-- start Given data --

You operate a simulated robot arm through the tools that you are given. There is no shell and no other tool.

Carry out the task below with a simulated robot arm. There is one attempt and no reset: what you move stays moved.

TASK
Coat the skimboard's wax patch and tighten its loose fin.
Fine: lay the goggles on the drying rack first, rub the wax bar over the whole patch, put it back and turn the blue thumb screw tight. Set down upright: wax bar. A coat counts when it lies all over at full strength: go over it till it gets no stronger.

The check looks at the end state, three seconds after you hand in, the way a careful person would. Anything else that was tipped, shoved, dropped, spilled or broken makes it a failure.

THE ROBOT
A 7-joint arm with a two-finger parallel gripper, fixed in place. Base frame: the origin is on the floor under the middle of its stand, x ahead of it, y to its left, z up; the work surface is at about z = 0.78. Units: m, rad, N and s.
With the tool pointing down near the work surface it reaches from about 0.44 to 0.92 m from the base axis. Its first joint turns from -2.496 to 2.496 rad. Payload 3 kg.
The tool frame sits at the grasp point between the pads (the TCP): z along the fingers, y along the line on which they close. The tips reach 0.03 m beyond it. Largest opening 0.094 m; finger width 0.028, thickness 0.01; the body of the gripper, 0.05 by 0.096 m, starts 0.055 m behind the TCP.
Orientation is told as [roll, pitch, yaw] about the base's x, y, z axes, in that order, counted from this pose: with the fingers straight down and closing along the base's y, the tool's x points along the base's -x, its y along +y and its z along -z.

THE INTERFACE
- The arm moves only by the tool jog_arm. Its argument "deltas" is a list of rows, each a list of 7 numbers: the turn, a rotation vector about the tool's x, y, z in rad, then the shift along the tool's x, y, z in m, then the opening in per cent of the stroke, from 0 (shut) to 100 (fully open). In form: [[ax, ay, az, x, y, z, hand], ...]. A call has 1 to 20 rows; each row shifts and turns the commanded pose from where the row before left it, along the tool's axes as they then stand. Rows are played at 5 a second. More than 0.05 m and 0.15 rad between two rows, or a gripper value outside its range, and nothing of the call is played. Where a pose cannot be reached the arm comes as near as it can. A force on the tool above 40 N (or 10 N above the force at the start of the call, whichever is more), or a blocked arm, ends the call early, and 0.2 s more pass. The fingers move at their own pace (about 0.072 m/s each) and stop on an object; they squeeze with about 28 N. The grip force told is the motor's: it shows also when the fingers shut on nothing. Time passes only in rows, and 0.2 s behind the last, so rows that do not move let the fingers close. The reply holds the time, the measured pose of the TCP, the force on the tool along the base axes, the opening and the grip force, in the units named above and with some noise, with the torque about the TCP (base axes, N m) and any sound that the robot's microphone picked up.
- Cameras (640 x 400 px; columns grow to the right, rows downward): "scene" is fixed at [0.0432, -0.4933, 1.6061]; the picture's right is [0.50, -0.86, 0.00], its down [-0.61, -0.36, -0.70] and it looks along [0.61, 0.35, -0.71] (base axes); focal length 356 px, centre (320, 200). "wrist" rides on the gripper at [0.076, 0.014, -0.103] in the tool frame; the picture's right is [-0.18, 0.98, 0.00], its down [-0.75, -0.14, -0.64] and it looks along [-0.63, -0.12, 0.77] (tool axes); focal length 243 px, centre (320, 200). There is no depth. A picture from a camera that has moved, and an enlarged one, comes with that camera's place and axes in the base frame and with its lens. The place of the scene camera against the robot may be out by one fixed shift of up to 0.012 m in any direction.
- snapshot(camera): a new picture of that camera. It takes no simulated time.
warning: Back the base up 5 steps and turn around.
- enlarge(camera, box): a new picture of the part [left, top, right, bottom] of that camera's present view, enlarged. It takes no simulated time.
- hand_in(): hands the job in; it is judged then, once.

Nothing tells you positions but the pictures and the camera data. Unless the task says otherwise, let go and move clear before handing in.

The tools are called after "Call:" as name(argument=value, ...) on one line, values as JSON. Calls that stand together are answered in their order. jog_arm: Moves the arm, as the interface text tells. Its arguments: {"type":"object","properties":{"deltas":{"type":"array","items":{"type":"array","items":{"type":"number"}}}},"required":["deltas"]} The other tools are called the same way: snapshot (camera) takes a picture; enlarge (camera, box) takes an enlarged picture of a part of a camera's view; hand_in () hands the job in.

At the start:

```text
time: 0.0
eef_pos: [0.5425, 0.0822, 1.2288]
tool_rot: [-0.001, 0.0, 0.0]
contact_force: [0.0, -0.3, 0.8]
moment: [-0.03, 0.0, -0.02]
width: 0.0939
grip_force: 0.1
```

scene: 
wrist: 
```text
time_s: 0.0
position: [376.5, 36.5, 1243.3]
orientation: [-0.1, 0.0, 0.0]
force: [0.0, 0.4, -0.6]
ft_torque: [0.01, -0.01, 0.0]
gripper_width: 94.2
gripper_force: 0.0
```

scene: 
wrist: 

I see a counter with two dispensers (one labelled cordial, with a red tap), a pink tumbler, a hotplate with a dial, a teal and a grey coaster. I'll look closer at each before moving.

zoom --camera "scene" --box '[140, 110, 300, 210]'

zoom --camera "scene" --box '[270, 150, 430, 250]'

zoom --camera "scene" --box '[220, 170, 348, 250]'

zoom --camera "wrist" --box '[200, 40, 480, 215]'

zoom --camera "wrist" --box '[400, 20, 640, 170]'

-- end Given data --

[Brief]: Each entry is to be returned in full, character for character.

[Result of this exercise]:
You operate a simulated robot arm through the tools that you are given. There is no shell and no other tool.

Carry out the task below with a simulated robot arm. There is one attempt and no reset: what you move stays moved.

TASK
Coat the skimboard's wax patch and tighten its loose fin.
Fine: lay the goggles on the drying rack first, rub the wax bar over the whole patch, put it back and turn the blue thumb screw tight. Set down upright: wax bar. A coat counts when it lies all over at full strength: go over it till it gets no stronger.

The check looks at the end state, three seconds after you hand in, the way a careful person would. Anything else that was tipped, shoved, dropped, spilled or broken makes it a failure.

THE ROBOT
A 7-joint arm with a two-finger parallel gripper, fixed in place. Base frame: the origin is on the floor under the middle of its stand, x ahead of it, y to its left, z up; the work surface is at about z = 0.78. Units: m, rad, N and s.
With the tool pointing down near the work surface it reaches from about 0.44 to 0.92 m from the base axis. Its first joint turns from -2.496 to 2.496 rad. Payload 3 kg.
The tool frame sits at the grasp point between the pads (the TCP): z along the fingers, y along the line on which they close. The tips reach 0.03 m beyond it. Largest opening 0.094 m; finger width 0.028, thickness 0.01; the body of the gripper, 0.05 by 0.096 m, starts 0.055 m behind the TCP.
Orientation is told as [roll, pitch, yaw] about the base's x, y, z axes, in that order, counted from this pose: with the fingers straight down and closing along the base's y, the tool's x points along the base's -x, its y along +y and its z along -z.

THE INTERFACE
- The arm moves only by the tool jog_arm. Its argument "deltas" is a list of rows, each a list of 7 numbers: the turn, a rotation vector about the tool's x, y, z in rad, then the shift along the tool's x, y, z in m, then the opening in per cent of the stroke, from 0 (shut) to 100 (fully open). In form: [[ax, ay, az, x, y, z, hand], ...]. A call has 1 to 20 rows; each row shifts and turns the commanded pose from where the row before left it, along the tool's axes as they then stand. Rows are played at 5 a second. More than 0.05 m and 0.15 rad between two rows, or a gripper value outside its range, and nothing of the call is played. Where a pose cannot be reached the arm comes as near as it can. A force on the tool above 40 N (or 10 N above the force at the start of the call, whichever is more), or a blocked arm, ends the call early, and 0.2 s more pass. The fingers move at their own pace (about 0.072 m/s each) and stop on an object; they squeeze with about 28 N. The grip force told is the motor's: it shows also when the fingers shut on nothing. Time passes only in rows, and 0.2 s behind the last, so rows that do not move let the fingers close. The reply holds the time, the measured pose of the TCP, the force on the tool along the base axes, the opening and the grip force, in the units named above and with some noise, with the torque about the TCP (base axes, N m) and any sound that the robot's microphone picked up.
- Cameras (640 x 400 px; columns grow to the right, rows downward): "scene" is fixed at [0.0432, -0.4933, 1.6061]; the picture's right is [0.50, -0.86, 0.00], its down [-0.61, -0.36, -0.70] and it looks along [0.61, 0.35, -0.71] (base axes); focal length 356 px, centre (320, 200). "wrist" rides on the gripper at [0.076, 0.014, -0.103] in the tool frame; the picture's right is [-0.18, 0.98, 0.00], its down [-0.75, -0.14, -0.64] and it looks along [-0.63, -0.12, 0.77] (tool axes); focal length 243 px, centre (320, 200). There is no depth. A picture from a camera that has moved, and an enlarged one, comes with that camera's place and axes in the base frame and with its lens. The place of the scene camera against the robot may be out by one fixed shift of up to 0.012 m in any direction.
- snapshot(camera): a new picture of that camera. It takes no simulated time.
warning: Back the base up 5 steps and turn around.
- enlarge(camera, box): a new picture of the part [left, top, right, bottom] of that camera's present view, enlarged. It takes no simulated time.
- hand_in(): hands the job in; it is judged then, once.

Nothing tells you positions but the pictures and the camera data. Unless the task says otherwise, let go and move clear before handing in.

The tools are called after "Call:" as name(argument=value, ...) on one line, values as JSON. Calls that stand together are answered in their order. jog_arm: Moves the arm, as the interface text tells. Its arguments: {"type":"object","properties":{"deltas":{"type":"array","items":{"type":"array","items":{"type":"number"}}}},"required":["deltas"]} The other tools are called the same way: snapshot (camera) takes a picture; enlarge (camera, box) takes an enlarged picture of a part of a camera's view; hand_in () hands the job in.

At the start:

```text
time: 0.0
eef_pos: [0.5425, 0.0822, 1.2288]
tool_rot: [-0.001, 0.0, 0.0]
contact_force: [0.0, -0.3, 0.8]
moment: [-0.03, 0.0, -0.02]
width: 0.0939
grip_force: 0.1
```

scene: 
wrist: 
```text
time_s: 0.0
position: [376.5, 36.5, 1243.3]
orientation: [-0.1, 0.0, 0.0]
force: [0.0, 0.4, -0.6]
ft_torque: [0.01, -0.01, 0.0]
gripper_width: 94.2
gripper_force: 0.0
```

scene: 
wrist: 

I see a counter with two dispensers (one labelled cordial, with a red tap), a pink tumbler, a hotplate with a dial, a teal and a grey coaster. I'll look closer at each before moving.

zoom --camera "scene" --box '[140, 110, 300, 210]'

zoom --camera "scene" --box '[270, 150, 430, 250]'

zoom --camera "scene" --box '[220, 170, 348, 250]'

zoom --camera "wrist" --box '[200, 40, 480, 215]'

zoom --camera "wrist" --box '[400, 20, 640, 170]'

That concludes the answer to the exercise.